======== Selection ========

I'll start back at the beginning. After talking with Eric about it, I realized Catherined had only pooped twice in her life. She's 5 weeks old. That's not a lot! I know breastfed babies sometimes don't poop very often, but three weeks since her last real bowl movement is a long time. So on Monday, I called the pediatrician, just to ask what I could do to get her to poop. The pediatrician, obviously concerned, asked that Catherine come in. So in we went.

Any parent knows the first thing they do at any check up for your child is weigh them. I was shocked at Catherine's weight, which was only 8 pounds, 11 ounces. Only up 5 ounces since birth? And down almost 10 ounces since her 2-week Well Child visit? I was shocked and immediately concerned.

Although Catherine checked out ok, she was sent back for x-rays to make sure her bowels were connected. I was assured that yes, everything down there is put together as it should be, but she was very backed up. The doctor prescribed a karo syrup and water concoction and to come back in Thursday as she was concerned about the weight loss.

======== Dataset content ========

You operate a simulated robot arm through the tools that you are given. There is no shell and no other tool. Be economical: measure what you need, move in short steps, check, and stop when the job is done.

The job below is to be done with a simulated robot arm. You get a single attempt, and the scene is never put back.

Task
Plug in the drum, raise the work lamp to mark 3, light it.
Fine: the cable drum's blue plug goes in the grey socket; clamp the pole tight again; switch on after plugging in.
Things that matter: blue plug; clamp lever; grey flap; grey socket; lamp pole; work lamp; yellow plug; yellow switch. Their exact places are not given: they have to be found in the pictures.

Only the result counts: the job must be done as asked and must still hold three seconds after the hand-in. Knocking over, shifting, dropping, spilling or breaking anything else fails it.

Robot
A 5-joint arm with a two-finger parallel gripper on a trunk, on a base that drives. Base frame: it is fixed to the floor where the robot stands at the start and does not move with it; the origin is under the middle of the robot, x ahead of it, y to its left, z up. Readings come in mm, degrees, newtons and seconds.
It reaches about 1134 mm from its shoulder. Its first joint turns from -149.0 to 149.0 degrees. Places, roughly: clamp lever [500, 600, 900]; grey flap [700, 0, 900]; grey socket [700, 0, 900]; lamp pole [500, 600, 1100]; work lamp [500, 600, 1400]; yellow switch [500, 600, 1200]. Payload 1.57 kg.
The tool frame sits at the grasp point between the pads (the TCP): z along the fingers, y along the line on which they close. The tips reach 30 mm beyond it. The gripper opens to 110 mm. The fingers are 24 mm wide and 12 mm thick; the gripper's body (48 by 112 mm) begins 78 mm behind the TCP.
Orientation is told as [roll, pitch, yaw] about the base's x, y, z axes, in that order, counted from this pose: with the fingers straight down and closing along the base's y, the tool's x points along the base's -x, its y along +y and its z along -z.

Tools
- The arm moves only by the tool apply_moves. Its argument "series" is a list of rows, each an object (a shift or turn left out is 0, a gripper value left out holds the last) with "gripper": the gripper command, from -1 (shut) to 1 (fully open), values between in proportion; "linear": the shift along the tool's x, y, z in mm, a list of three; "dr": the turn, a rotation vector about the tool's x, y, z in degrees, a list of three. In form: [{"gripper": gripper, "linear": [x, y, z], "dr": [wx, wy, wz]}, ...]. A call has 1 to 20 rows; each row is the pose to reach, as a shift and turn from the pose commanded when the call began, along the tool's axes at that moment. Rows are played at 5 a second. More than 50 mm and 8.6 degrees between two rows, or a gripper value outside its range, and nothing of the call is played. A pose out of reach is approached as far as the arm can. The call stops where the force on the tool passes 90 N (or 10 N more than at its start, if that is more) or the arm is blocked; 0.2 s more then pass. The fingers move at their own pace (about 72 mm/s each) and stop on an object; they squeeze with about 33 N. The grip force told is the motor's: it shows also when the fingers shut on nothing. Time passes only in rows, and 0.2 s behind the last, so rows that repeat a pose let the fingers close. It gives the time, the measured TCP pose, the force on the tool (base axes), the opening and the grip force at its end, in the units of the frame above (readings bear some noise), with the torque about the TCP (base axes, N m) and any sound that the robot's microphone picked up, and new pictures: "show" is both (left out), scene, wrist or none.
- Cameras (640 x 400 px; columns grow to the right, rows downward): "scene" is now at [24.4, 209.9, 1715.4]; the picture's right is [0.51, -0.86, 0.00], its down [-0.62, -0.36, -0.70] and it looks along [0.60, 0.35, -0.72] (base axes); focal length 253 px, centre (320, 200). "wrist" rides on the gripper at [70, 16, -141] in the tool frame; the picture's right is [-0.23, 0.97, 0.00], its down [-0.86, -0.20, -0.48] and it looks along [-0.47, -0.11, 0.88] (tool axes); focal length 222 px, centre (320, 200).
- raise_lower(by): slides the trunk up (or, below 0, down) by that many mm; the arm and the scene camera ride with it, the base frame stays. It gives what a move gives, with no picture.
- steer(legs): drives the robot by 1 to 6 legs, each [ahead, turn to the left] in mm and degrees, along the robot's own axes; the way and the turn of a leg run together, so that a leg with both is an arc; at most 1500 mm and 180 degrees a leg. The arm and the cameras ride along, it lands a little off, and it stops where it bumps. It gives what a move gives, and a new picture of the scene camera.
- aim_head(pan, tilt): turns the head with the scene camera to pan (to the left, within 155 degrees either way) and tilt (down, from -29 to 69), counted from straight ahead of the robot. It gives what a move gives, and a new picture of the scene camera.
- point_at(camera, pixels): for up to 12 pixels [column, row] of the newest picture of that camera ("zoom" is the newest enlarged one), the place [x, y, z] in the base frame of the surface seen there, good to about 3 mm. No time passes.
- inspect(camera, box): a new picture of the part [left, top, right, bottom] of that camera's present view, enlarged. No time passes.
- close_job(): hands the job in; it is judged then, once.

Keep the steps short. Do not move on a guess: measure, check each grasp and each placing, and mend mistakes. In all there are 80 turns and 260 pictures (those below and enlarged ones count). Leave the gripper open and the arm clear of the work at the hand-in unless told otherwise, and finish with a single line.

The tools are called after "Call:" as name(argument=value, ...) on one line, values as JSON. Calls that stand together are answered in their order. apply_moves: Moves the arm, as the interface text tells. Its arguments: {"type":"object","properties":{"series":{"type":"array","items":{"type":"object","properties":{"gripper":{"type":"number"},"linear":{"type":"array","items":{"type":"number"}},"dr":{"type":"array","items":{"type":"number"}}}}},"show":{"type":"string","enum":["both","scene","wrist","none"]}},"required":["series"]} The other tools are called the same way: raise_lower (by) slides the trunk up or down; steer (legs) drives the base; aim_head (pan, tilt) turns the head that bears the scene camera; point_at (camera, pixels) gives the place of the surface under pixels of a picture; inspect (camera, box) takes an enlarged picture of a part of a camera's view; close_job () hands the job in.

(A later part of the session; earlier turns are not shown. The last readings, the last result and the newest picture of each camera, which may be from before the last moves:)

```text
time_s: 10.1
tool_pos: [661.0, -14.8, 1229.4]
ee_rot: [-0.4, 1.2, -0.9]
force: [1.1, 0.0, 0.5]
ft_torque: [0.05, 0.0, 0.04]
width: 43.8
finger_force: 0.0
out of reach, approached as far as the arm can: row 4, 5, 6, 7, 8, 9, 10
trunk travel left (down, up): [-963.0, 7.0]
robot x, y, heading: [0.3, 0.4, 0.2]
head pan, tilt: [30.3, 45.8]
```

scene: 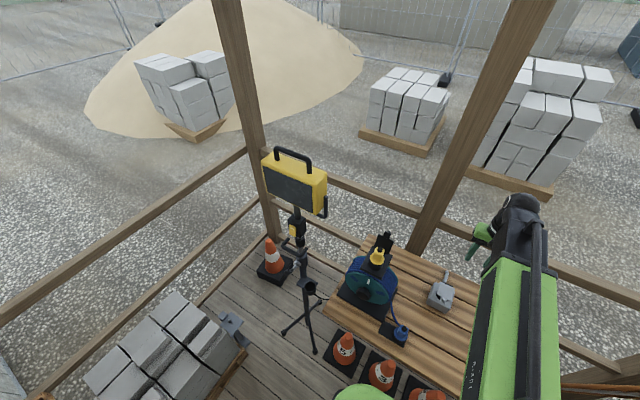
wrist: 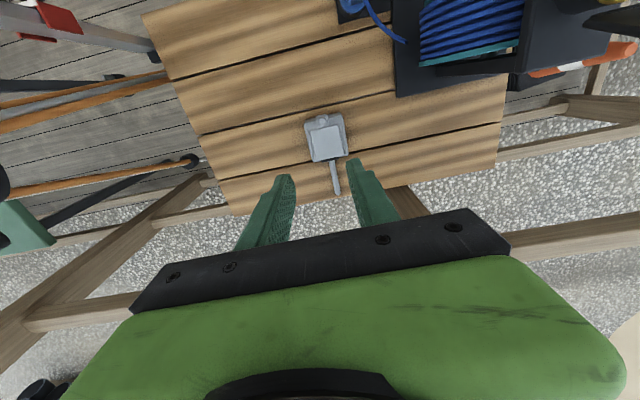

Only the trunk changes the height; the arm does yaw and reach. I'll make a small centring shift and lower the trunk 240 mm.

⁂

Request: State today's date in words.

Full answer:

========

Copy the part of the selection from the words "I'll start back" through the words "and immediately concerned.".

Full answer:
I'll start back at the beginning. After talking with Eric about it, I realized Catherined had only pooped twice in her life. She's 5 weeks old. That's not a lot! I know breastfed babies sometimes don't poop very often, but three weeks since her last real bowl movement is a long time. So on Monday, I called the pediatrician, just to ask what I could do to get her to poop. The pediatrician, obviously concerned, asked that Catherine come in. So in we went.

Any parent knows the first thing they do at any check up for your child is weigh them. I was shocked at Catherine's weight, which was only 8 pounds, 11 ounces. Only up 5 ounces since birth? And down almost 10 ounces since her 2-week Well Child visit? I was shocked and immediately concerned.